I certainly have been eating a lot of burgers as of late, and I think that's why I've been stuck in a state of burger ennui. Not that I don't like eating burgers and lots of 'em, but eating burgers carries with it the responsibility of sitting down and trying to think of something clever to say about my experience, and the phrase 'too much of a good thing' comes to mind when I think about my recent burger escapades, my summer burger extravaganza, so I took a couple of weeks off from burgering and haikuing to recharge my burger batteries. Which is why this burger I ate three weeks ago is just being haikued about today.

It's been an entire year since I started cataloging every burger I've eaten--only two burgers absent from review--and a wonderful year it has been, but the rest was mucho needed. This burger lull may also be attributed to my relative busy summer schedule couple with who-the-hell-wants-to-do-burger-poetry-when-it's-this-freakin'-nice-out syndrome. I expect to get back into the swing of things soon, so look for the most explosive cheeseburger haiku of all ever.
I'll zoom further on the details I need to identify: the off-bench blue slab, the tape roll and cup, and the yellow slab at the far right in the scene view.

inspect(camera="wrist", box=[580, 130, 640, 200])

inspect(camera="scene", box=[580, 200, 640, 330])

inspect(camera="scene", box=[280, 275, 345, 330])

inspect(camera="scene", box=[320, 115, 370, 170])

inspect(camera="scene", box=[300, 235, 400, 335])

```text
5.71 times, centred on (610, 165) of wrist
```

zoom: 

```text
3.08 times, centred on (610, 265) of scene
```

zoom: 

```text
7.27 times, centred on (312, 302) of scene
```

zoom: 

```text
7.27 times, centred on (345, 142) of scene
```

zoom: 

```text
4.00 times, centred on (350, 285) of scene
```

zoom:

Here's a sweet Devin Townsend song I've been rocking out to: Deconstruction. Sorry, but I I could not embed. Here's a picture of me with Cap's shield instead.



Allow me to say a few words about the most recent burger. It was the Cadillac Burger from PJ Clarke's; it cost 14 bucks. It was a really small burger and not worth 14 bucks. The rest of the menu looked delicious, and if I go back I'm not going to spend 14 bucks on a small burger, even though it was a tasty burger.


Cheeseburger Haiku - 5 Napkin Burger, Round 2

Well, there are just a few things about certain...well, about certain burgers, that I just don't like very well. That thing is, well, burgers that are well done.

So I found myself back at the Five Napkin Burger, a different location, but same pricey meats. This time I was with my gal pal's fadda, step-mudda and two bruddas, and being the free-loading chap that I am, I accompanied them to dinner. After some scintillating pre-dinner conversation about all things Bieber (I was steering the conversation, not the 14 or 12 year old boys), I ordered the bacon cheeseburger, medium. I know I said 'medium,' because I always say 'medium.' It's like my catch-phrase. The chap opposite myself--not a fan of the Bieber--also ordered a bacon cheeseburger, well done. After the waitress left I reprimanded the young lad for ordering charred meat and exhorted him to in the future get a little pink in his meat.

When the burger came I did what I always do: I woofed that sucker down. The whole family stopped at stared at me like I was some sort of animal, I should have felt more awkward, but I didn't. Woofin' burgers is just how I roll. Only halfway through the burger I realized that there was a certain suckness to the burger, it was_dun dun dun!_well done. gasp! The boy, the Bieber hatin' boy, had my medium burger. It looked all pink and succulent and juicy; mine was a hot turd between two buns. The only logical explanation is that the waitress got me confused with a 14 year old, which I guess makes much sense because I am so boyishly handsome.

The meat was overcooked and dry. The bacon and cheese were fine, as was the bread, but the burger had no soul. It was a heathen burger. And if I wasn't four beers in I wager I could have eaten the entire burger without the aid of a single napkin. There's not much else to say about my experience, except for that I hope that kid knows the great service I done did him.